Paterson’s payday, for a ‘public relations problem’
ALBANY—Former Governor David Paterson was paid at least $386,000 in 2013 to consult for various interest groups, including $50,000 to help a Republican-linked firm handle a “public relations problem” for one of its clients, records show.
Paterson, the recently named chairman of the Democratic state committee, was paid between $50,000 and $75,000 from Mercury LLC, according to a 2013 financial disclosure form, filed with the state's ethics watchdog. The communications firm was founded by Pataki administration veterans, who along with Paterson were tight-lipped on the exact nature of Paterson's consulting.
“It's not a current engagement right now,” said Mike McKeon, the managing director of Mercury's New York office who has worked on Republican outreach for Andrew Cuomo. “I'm not going to discuss it. … It was a big help. That's about it.”
Paterson, who also serves on the board of the Metropolitan Transportation Authority, said little more than that Mercury reached out to him.

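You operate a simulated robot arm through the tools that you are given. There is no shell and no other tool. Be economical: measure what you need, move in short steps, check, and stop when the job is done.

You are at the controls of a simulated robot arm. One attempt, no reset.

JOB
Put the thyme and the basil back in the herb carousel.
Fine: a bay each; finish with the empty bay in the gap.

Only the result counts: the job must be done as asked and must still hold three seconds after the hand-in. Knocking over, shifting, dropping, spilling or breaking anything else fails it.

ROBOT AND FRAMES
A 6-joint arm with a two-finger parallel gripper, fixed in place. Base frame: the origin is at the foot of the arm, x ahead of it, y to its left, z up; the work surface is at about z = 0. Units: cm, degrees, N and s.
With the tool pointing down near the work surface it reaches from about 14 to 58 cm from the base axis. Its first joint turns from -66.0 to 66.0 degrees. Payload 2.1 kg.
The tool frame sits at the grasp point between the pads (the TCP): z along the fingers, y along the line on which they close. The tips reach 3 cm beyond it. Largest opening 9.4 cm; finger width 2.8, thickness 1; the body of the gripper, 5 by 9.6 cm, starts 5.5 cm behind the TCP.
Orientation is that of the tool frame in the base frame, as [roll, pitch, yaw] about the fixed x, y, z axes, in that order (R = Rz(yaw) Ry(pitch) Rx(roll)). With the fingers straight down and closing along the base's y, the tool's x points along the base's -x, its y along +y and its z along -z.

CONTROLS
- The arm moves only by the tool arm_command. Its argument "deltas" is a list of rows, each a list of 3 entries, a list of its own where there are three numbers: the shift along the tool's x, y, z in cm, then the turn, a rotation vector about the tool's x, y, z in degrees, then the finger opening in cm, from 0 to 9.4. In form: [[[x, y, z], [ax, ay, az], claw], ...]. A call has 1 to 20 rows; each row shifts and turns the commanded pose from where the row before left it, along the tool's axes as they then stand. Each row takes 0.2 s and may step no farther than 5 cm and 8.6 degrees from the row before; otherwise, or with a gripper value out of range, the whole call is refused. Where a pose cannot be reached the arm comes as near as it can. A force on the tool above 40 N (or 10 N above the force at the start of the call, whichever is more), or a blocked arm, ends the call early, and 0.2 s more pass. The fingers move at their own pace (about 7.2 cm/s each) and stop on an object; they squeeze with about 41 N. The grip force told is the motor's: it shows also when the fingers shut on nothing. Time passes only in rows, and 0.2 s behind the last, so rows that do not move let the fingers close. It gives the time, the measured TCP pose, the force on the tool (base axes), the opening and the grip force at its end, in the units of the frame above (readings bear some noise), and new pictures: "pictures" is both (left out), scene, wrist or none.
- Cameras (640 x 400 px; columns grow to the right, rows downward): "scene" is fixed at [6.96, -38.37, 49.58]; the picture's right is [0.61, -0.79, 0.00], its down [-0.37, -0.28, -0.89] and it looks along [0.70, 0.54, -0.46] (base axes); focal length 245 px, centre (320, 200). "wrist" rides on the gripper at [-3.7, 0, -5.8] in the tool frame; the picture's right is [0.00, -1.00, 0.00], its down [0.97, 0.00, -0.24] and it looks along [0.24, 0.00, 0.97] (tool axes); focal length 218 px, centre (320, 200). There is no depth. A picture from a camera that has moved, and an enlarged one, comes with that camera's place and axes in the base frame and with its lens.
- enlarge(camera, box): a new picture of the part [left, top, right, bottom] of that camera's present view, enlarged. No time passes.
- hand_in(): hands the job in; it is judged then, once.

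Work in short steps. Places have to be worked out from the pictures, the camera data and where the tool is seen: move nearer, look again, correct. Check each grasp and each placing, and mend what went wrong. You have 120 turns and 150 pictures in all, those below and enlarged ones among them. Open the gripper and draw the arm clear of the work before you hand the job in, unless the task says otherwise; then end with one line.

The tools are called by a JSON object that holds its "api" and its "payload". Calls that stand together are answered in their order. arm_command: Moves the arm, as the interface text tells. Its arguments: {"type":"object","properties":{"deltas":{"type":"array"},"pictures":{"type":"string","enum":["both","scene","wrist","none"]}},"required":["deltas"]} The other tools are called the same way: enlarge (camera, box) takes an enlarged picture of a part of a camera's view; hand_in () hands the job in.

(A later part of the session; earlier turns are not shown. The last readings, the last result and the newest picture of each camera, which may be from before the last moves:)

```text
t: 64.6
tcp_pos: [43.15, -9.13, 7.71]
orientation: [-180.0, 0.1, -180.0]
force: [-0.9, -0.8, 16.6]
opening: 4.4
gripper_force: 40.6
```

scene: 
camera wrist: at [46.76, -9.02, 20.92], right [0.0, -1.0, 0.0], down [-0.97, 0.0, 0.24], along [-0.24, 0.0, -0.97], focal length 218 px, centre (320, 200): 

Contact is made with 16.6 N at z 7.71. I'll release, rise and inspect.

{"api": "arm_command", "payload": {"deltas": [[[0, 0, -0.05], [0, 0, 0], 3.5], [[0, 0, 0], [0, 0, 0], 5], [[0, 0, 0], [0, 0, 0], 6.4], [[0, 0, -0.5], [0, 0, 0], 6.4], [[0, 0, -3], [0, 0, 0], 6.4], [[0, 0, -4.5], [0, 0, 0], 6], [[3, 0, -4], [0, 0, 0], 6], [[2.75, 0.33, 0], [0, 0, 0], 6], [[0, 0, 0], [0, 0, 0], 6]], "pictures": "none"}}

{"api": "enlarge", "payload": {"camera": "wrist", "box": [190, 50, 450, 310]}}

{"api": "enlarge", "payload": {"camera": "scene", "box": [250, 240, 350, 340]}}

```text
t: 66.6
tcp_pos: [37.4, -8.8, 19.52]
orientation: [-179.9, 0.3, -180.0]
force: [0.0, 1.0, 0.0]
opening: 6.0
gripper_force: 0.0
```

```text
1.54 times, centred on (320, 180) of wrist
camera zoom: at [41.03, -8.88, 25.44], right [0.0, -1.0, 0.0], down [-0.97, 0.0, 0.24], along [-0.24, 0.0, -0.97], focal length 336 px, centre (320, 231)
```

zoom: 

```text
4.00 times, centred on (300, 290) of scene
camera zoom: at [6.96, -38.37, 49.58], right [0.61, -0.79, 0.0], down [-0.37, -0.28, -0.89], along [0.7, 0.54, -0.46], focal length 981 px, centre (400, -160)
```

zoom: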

“If they're not revealing who their client is, I'm certainly not going to, but I can tell you that the client had absolutely nothing to do with the M.T.A. And absolutely nothing to do with government,” Paterson said. “It was a public relations problem their client had.”
The former governor's biggest payor was Touro College, where he taught classes and also offered community relations assistance as it developed facilities in Queens and Westchester County.
Paterson was also paid between $20,000 and $50,000 for the radio show he briefly co-hosted with Curtis Sliwa on AM 970. His other consulting clients include Exact Capital, which is developing the Victoria Theater on 125th Street; digital start-ups the Job Channel Network and Social Gaming Network; an LLC called Royal One Real Estate; Red Apple Management, which is controlled by Republican donor John Catsimatidis; and The Remi Group, a Charlotte-based company with a $57 million state contract to help maintenance services and two health benefits management companies.
Paterson will not be paid a salary for his service as Democratic chairman, party spokesman Peter Kauffmann said. Neither of his predecessors was paid.
Other parties do pay their chairmen, including the Conservative Party. Its longtime chairman, Mike Long, was paid between $100,000 and $150,000 in 2013. Independence Party chairman Frank MacKay was paid a combined salary between $125,000 and $175,000 from the party's Suffolk County and state committees. The Working Families Party and Republican Party did not pay their chairs.
Records for 2013 mirror a 2012 disclosure form that show Republican chairman Ed Cox drew the bulk of his income from investments, as well as a directorship in Noble Energy Corp., which paid him between $250,000 and $350,000 a year. Noble does not have active operations in New York, but could engage in natural gas hydrofracking if the process is approved. S.E.C. filings list opposition to hydrofracking as a potential threat to its interests, and it has filed a standard business certificate with the Department of State.
But Company spokespeople as well as Cox have said there are no plans to drill in the Empire State. Democrats, noting that support for fracking is a key plank in the G.O.P. platform, have said this is a conflict of interest.
Bob Master, the legal chair of the labor-backed Working Families Party, was paid between $100,000 and $150,000 as the political director for the Communications Workers of America District One.
CLARIFICATION: This post has been updated to more fully explain Noble Energy's posture toward drilling in New York.